◆ REQUEST ◆
Extract the data exactly, missing nothing. The answer is a Markdown table with a number under Order and the line under Words; leave empty lines out.

......

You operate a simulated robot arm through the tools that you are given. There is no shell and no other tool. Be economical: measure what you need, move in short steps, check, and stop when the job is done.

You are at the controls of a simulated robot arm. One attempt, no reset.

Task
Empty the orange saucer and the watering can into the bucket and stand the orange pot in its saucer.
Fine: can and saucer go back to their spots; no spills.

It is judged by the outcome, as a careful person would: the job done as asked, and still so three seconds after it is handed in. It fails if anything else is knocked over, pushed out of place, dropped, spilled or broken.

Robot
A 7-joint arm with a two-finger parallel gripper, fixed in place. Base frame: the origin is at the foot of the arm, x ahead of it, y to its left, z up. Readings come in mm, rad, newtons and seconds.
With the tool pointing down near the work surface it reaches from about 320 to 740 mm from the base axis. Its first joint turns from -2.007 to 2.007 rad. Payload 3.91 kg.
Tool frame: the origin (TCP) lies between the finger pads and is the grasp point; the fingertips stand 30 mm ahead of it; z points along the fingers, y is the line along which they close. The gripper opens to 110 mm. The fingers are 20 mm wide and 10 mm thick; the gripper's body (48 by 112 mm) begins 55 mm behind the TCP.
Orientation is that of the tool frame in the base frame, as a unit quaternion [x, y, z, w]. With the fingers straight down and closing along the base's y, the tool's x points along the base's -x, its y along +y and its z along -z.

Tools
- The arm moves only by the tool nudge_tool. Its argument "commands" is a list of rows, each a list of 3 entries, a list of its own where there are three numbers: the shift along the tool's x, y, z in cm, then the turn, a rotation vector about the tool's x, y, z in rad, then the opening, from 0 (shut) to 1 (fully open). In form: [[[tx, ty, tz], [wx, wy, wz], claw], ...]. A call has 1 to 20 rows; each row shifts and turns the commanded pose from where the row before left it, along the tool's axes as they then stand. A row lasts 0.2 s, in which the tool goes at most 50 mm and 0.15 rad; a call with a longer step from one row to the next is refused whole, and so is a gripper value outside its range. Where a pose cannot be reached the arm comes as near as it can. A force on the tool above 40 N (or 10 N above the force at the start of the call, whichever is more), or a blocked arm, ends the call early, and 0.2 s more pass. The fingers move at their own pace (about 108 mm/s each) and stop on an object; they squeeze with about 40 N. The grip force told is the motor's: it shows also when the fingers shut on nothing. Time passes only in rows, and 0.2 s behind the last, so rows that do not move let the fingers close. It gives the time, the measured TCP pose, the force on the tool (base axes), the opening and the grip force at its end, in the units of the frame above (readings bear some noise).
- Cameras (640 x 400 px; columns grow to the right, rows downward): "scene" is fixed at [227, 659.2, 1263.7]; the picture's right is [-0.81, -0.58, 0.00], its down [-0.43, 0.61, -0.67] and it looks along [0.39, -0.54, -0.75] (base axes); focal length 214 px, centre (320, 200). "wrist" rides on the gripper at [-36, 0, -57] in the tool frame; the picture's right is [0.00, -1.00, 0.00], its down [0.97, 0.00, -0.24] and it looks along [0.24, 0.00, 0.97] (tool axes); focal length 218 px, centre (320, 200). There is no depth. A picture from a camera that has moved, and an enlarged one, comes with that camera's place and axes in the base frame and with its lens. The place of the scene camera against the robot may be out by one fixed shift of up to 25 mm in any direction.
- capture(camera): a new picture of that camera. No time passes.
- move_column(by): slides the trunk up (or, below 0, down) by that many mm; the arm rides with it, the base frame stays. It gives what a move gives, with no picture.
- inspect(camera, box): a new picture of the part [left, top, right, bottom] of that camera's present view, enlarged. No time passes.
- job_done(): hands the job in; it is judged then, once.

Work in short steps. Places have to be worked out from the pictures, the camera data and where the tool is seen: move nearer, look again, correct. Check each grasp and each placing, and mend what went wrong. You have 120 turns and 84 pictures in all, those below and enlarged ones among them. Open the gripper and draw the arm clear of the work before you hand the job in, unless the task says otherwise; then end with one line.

......

◆ ANSWER FOR THE TASK ◆
| Order | Words |
|---|---|
| 1 | You operate a simulated robot arm through the tools that you are given. There is no shell and no other tool. Be economical: measure what you need, move in short steps, check, and stop when the job is done. |
| 2 | You are at the controls of a simulated robot arm. One attempt, no reset. |
| 3 | Task |
| 4 | Empty the orange saucer and the watering can into the bucket and stand the orange pot in its saucer. |
| 5 | Fine: can and saucer go back to their spots; no spills. |
| 6 | It is judged by the outcome, as a careful person would: the job done as asked, and still so three seconds after it is handed in. It fails if anything else is knocked over, pushed out of place, dropped, spilled or broken. |
| 7 | Robot |
| 8 | A 7-joint arm with a two-finger parallel gripper, fixed in place. Base frame: the origin is at the foot of the arm, x ahead of it, y to its left, z up. Readings come in mm, rad, newtons and seconds. |
| 9 | With the tool pointing down near the work surface it reaches from about 320 to 740 mm from the base axis. Its first joint turns from -2.007 to 2.007 rad. Payload 3.91 kg. |
| 10 | Tool frame: the origin (TCP) lies between the finger pads and is the grasp point; the fingertips stand 30 mm ahead of it; z points along the fingers, y is the line along which they close. The gripper opens to 110 mm. The fingers are 20 mm wide and 10 mm thick; the gripper's body (48 by 112 mm) begins 55 mm behind the TCP. |
| 11 | Orientation is that of the tool frame in the base frame, as a unit quaternion [x, y, z, w]. With the fingers straight down and closing along the base's y, the tool's x points along the base's -x, its y along +y and its z along -z. |
| 12 | Tools |
| 13 | - The arm moves only by the tool nudge_tool. Its argument "commands" is a list of rows, each a list of 3 entries, a list of its own where there are three numbers: the shift along the tool's x, y, z in cm, then the turn, a rotation vector about the tool's x, y, z in rad, then the opening, from 0 (shut) to 1 (fully open). In form: [[[tx, ty, tz], [wx, wy, wz], claw], ...]. A call has 1 to 20 rows; each row shifts and turns the commanded pose from where the row before left it, along the tool's axes as they then stand. A row lasts 0.2 s, in which the tool goes at most 50 mm and 0.15 rad; a call with a longer step from one row to the next is refused whole, and so is a gripper value outside its range. Where a pose cannot be reached the arm comes as near as it can. A force on the tool above 40 N (or 10 N above the force at the start of the call, whichever is more), or a blocked arm, ends the call early, and 0.2 s more pass. The fingers move at their own pace (about 108 mm/s each) and stop on an object; they squeeze with about 40 N. The grip force told is the motor's: it shows also when the fingers shut on nothing. Time passes only in rows, and 0.2 s behind the last, so rows that do not move let the fingers close. It gives the time, the measured TCP pose, the force on the tool (base axes), the opening and the grip force at its end, in the units of the frame above (readings bear some noise). |
| 14 | - Cameras (640 x 400 px; columns grow to the right, rows downward): "scene" is fixed at [227, 659.2, 1263.7]; the picture's right is [-0.81, -0.58, 0.00], its down [-0.43, 0.61, -0.67] and it looks along [0.39, -0.54, -0.75] (base axes); focal length 214 px, centre (320, 200). "wrist" rides on the gripper at [-36, 0, -57] in the tool frame; the picture's right is [0.00, -1.00, 0.00], its down [0.97, 0.00, -0.24] and it looks along [0.24, 0.00, 0.97] (tool axes); focal length 218 px, centre (320, 200). There is no depth. A picture from a camera that has moved, and an enlarged one, comes with that camera's place and axes in the base frame and with its lens. The place of the scene camera against the robot may be out by one fixed shift of up to 25 mm in any direction. |
| 15 | - capture(camera): a new picture of that camera. No time passes. |
| 16 | - move_column(by): slides the trunk up (or, below 0, down) by that many mm; the arm rides with it, the base frame stays. It gives what a move gives, with no picture. |
| 17 | - inspect(camera, box): a new picture of the part [left, top, right, bottom] of that camera's present view, enlarged. No time passes. |
| 18 | - job_done(): hands the job in; it is judged then, once. |
| 19 | Work in short steps. Places have to be worked out from the pictures, the camera data and where the tool is seen: move nearer, look again, correct. Check each grasp and each placing, and mend what went wrong. You have 120 turns and 84 pictures in all, those below and enlarged ones among them. Open the gripper and draw the arm clear of the work before you hand the job in, unless the task says otherwise; then end with one line. |